Make an exact copy of the lines, leaving the pictures out.

══ PROVIDED MATERIAL

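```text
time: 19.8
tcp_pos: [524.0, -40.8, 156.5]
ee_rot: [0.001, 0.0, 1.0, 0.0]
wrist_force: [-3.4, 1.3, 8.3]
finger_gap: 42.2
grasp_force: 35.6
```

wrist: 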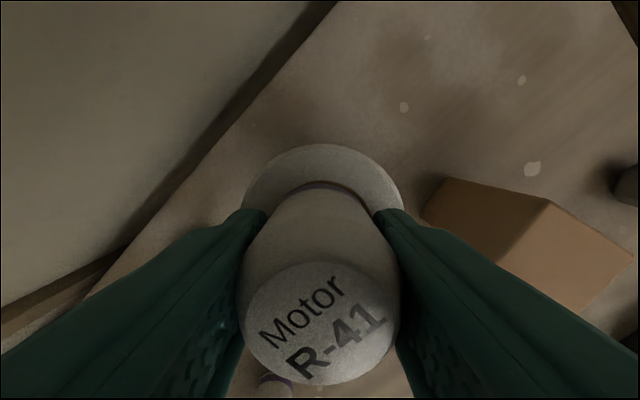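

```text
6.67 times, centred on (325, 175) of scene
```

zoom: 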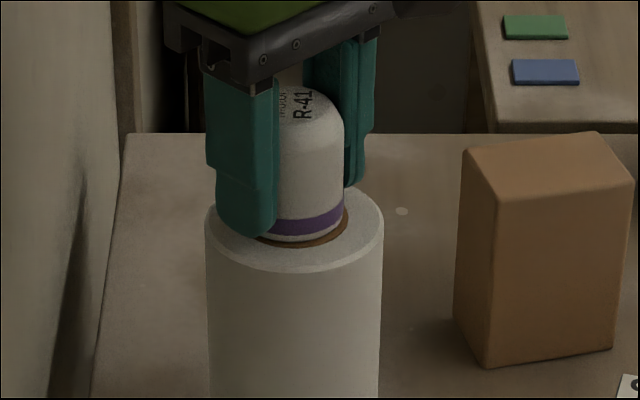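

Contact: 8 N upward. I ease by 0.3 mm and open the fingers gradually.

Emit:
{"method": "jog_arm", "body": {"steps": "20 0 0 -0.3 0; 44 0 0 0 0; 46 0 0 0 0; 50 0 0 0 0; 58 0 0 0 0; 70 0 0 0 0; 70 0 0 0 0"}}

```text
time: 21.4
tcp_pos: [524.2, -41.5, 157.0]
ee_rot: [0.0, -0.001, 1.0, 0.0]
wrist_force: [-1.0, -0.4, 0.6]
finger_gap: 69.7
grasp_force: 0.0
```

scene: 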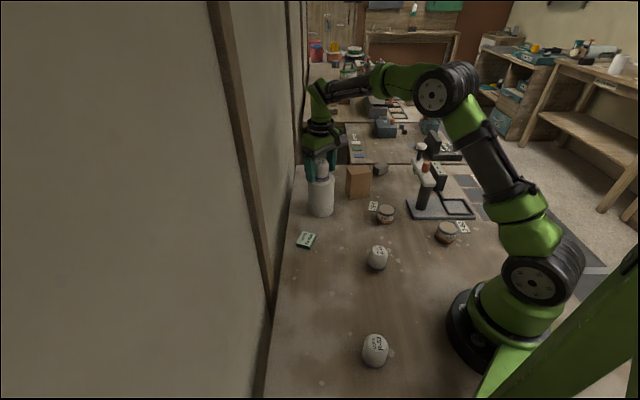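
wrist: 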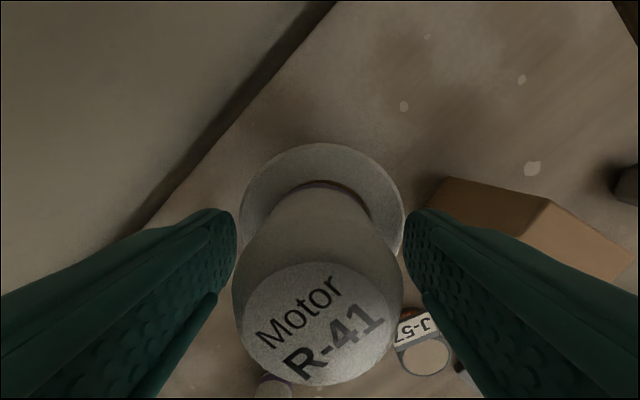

════

> [SOLUTION TO THE PROBLEM]:
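```text
time: 19.8
tcp_pos: [524.0, -40.8, 156.5]
ee_rot: [0.001, 0.0, 1.0, 0.0]
wrist_force: [-3.4, 1.3, 8.3]
finger_gap: 42.2
grasp_force: 35.6
```

wrist: 

```text
6.67 times, centred on (325, 175) of scene
```

zoom: 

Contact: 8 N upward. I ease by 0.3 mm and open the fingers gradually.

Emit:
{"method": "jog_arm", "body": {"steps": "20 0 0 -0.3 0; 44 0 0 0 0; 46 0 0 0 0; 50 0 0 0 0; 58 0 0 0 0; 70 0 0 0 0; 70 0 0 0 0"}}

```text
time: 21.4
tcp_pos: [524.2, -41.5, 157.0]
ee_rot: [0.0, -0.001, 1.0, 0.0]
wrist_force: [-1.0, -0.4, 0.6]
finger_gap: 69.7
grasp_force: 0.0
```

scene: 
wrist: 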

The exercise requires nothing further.